Saturday, April 6, 2013
The Dystopic Future of Education Is Here
What an eye-opening week for higher education! Thanks to the folks at EdX, computers will soon be grading college papers.
"The system then uses a variety of machine-learning techniques to train itself to be able to grade any number of essays or answers automatically and almost instantaneously.
"The system then uses a variety of machine-learning techniques to train itself to be able to grade any number of essays or answers automatically and almost instantaneously.
The software will assign a grade depending on the scoring system created
by the teacher, whether it is a letter grade or numerical rank. It will
also provide general feedback, like telling a student whether an answer
was on topic or not."
It's true that I'm somewhat tempted by this; I'm looking at a very large stack of papers to grade this weekend. But this sounds like a bad idea for two reasons: The first is that offering feedback about whether a paper is "on topic or not" is not particularly helpful for a student who needs to learn critical thinking skills. Mastering a particular topic or some information is far less important than mastery of logic and rhetoric; additionally, the latter are ultimately transferable from one kind of task to another, unlike the former. The second reason is that I don't think the increased automation of education is a good idea. Or, put a different way, I don't think it's a good idea for learning anything other than basic content.
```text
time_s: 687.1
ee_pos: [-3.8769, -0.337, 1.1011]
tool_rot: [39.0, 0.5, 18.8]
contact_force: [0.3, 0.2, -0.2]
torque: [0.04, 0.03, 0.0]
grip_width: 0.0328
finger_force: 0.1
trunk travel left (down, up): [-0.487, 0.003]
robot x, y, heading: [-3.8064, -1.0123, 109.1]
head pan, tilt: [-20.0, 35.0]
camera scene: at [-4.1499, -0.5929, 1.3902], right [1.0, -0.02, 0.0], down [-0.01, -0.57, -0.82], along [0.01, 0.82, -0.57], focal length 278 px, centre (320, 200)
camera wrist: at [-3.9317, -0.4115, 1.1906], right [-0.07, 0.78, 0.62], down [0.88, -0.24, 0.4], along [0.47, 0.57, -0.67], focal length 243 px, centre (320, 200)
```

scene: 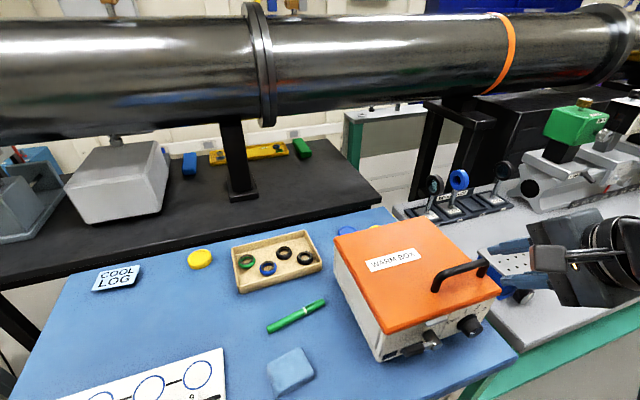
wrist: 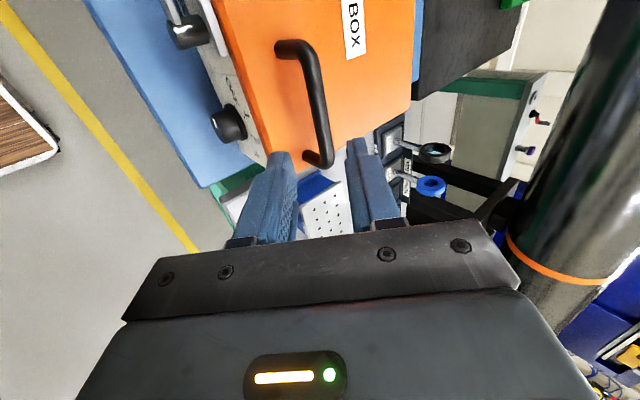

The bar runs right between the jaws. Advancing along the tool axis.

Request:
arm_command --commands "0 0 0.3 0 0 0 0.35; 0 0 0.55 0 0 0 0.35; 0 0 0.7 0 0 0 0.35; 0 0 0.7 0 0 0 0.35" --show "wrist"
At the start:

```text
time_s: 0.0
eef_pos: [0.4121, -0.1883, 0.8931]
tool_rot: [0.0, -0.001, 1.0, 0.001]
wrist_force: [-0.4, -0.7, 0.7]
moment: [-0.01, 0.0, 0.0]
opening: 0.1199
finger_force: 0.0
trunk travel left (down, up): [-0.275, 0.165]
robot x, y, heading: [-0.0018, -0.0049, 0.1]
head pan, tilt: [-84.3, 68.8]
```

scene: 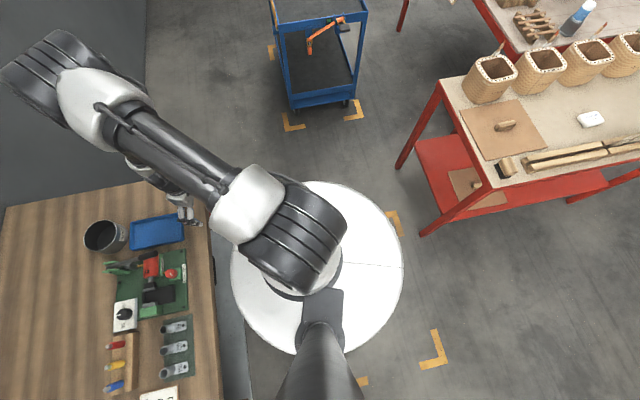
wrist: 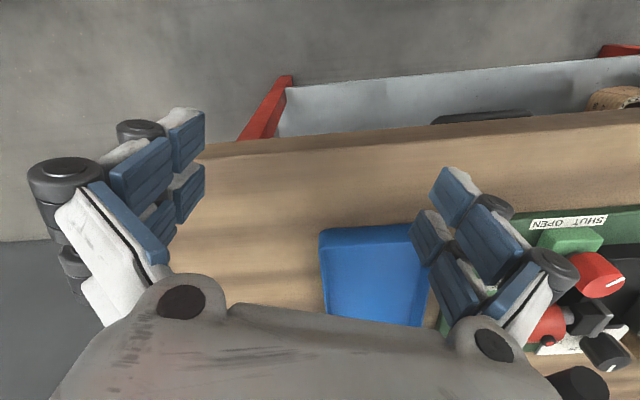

Not only is human-graded student work going out the window, but those entire pesky universities are, too. EdX is also teaming up with Pearson, the educational testing service, to offer proctored exams for certificate credit to MOOC enrollees. Yes, the for-profit education testing service is now going to be in the business of accrediting MOOCs for students who want to get academic credit. And the Minerva Project offers the promise of a "hybrid" model--MOOCs and a residential college experience. Pay for both experiences, but without getting as much as either has to offer by itself. The privatization of college education is here to stay.